Thursday, January 8, 2009

but they're canadians

Racism:
What we say doesn't match what we do
surprising study found college students indifferent to overtly racist act
The Associated Press
WASHINGTON - Think you wouldn't tolerate a racist act? Think again, says a surprising experiment that exposed some college students to one and found indifference at best.
Here's the scene: Researchers in Toronto recruited 120 non-black York University students for what purported to be a psychology study.
A participant was directed to a room where two actors posing as fellow participants — one black, one white — waited. The black person said he needed to retrieve a cell phone and left, gently bumping the white person's leg on the way out. The white actor then did one of three things: Nothing. Said, "I hate when black people do that." Or used the N-word.
Then a researcher entered and said the "psychology study" was starting and that the student should pick one of the two others as a partner for the testing.
Half the participants just read about that scene, and half actually experienced it.
Those asked to predict their reaction to either comment said they'd be highly upset and wouldn't choose the white actor as their partner.
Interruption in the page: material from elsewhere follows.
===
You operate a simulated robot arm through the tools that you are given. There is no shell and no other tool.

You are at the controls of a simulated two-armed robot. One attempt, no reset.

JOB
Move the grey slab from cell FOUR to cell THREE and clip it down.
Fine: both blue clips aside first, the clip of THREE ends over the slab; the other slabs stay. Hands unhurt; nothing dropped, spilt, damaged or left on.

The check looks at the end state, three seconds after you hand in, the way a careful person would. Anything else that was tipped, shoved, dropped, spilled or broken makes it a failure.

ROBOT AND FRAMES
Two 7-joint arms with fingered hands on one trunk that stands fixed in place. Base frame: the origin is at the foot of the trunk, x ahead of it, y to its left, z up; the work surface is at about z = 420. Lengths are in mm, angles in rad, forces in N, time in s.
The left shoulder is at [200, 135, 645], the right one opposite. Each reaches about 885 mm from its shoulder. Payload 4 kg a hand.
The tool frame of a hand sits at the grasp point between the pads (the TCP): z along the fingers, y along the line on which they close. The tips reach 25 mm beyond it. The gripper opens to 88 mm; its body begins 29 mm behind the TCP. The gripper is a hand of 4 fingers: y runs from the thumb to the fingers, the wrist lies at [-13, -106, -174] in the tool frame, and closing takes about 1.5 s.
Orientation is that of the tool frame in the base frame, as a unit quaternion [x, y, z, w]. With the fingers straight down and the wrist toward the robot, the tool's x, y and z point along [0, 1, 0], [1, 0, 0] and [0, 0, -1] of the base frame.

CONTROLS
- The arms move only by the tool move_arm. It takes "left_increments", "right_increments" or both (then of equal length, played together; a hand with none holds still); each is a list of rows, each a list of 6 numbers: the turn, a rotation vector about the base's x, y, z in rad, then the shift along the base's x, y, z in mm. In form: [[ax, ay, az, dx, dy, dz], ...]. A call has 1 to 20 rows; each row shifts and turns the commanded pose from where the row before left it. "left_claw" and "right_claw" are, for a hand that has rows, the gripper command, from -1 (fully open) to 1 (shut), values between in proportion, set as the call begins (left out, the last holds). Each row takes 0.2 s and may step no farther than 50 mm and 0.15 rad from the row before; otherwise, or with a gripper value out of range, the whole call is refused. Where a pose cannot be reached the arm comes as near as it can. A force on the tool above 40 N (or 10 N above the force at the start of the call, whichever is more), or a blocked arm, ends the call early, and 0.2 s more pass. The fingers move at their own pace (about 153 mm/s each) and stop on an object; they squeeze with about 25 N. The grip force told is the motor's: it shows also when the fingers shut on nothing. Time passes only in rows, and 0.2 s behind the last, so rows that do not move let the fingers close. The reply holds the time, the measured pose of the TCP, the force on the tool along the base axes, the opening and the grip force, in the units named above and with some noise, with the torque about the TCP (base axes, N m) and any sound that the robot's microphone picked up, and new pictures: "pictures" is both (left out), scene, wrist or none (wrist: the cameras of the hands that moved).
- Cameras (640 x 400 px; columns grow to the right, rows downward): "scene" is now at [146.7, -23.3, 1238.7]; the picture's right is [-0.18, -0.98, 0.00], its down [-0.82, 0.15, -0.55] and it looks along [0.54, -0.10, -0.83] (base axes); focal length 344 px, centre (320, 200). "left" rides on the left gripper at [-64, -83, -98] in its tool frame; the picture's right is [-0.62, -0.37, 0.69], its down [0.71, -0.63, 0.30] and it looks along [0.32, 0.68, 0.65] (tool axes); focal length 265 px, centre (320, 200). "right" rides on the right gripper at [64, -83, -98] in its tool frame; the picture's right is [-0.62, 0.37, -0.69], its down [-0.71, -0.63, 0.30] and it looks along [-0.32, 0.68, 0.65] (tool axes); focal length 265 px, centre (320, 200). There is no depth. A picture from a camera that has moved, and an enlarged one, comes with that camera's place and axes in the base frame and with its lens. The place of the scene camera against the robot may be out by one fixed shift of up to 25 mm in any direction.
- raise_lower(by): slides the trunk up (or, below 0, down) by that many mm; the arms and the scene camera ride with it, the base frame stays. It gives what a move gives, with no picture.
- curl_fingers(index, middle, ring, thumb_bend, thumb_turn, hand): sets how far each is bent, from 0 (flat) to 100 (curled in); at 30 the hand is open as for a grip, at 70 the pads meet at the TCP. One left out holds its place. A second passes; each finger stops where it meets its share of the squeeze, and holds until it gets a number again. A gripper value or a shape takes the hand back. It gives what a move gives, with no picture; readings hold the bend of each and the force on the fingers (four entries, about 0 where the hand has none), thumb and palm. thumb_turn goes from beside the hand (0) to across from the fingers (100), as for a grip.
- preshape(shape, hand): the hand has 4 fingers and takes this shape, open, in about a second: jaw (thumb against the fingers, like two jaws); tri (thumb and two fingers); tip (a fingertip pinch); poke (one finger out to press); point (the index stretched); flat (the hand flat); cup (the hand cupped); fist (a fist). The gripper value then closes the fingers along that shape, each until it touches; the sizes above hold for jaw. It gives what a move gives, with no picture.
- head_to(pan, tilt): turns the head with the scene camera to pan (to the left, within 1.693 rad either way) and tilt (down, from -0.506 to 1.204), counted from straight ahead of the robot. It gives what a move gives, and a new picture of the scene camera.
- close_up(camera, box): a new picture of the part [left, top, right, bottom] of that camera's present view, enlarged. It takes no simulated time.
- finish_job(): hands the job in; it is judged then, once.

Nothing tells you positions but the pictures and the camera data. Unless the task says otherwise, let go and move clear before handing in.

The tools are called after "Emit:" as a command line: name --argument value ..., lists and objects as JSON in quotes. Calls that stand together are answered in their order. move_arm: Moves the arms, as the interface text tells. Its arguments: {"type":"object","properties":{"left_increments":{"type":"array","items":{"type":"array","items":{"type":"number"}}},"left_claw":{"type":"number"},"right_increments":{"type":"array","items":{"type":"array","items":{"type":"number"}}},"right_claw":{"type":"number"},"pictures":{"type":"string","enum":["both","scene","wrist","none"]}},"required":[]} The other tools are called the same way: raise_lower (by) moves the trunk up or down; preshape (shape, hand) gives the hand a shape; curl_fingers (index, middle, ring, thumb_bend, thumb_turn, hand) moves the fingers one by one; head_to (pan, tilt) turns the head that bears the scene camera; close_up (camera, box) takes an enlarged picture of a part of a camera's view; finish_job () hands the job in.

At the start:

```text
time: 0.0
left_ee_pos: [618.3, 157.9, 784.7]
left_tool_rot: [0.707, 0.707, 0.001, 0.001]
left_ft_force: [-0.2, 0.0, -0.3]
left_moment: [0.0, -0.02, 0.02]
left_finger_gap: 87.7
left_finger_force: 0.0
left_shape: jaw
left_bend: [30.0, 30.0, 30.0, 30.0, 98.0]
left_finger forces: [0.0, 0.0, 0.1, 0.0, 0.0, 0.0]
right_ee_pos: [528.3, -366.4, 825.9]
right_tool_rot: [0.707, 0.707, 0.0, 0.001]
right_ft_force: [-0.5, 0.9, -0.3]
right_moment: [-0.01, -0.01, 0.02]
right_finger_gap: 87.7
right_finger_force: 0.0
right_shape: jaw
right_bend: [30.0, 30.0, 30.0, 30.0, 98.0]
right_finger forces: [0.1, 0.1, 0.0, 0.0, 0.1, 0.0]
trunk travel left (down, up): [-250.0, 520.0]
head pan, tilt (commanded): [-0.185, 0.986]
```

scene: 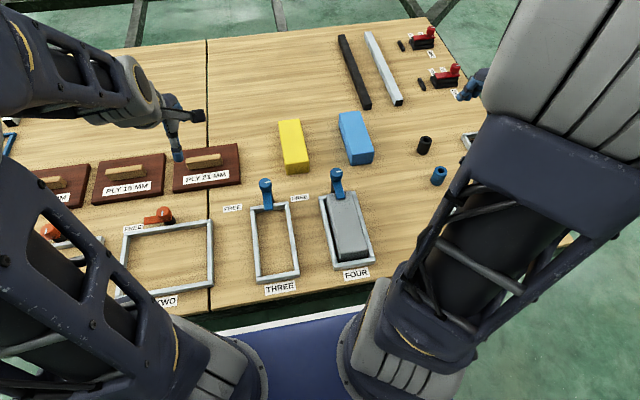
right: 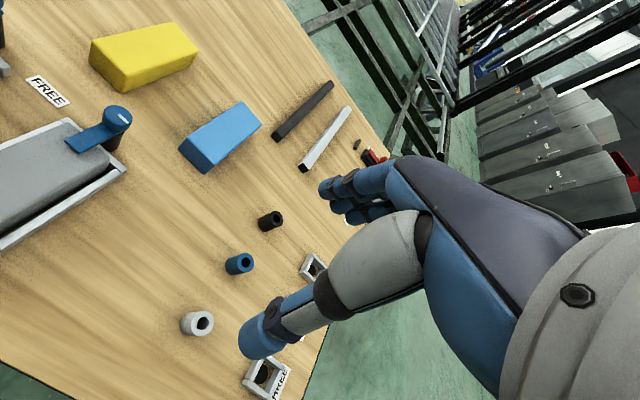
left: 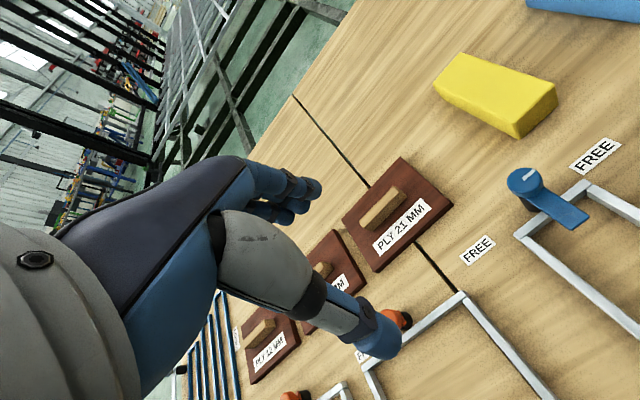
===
Not bothered by racism?Yet students who actually experienced the event didn't seem bothered by it — and nearly two-thirds chose the white actor as a partner, the researchers report Friday in the journal Science.
"It's like these nasty racist comments aren't having an effect," said York University psychology professor Kerry Kawakami, the lead author.
"It's important to remind people that just because a black man has been elected as president doesn't mean racism is no longer a problem or issue in the States," she added.
The study can't say why people reacted that way, although the researchers speculate that unconscious bias is at work. They have new experiments under way to see if maybe these witnesses suppress that they're upset to avoid confrontation.
"The failure of people to confront or do anything about racist comments is pretty widespread in the real world," said Indiana University psychologist Eliot R. Smith, who co-wrote a review of the experiment. "People may feel uncomfortable if someone makes a remark like this, but it's rare they will actually confront them."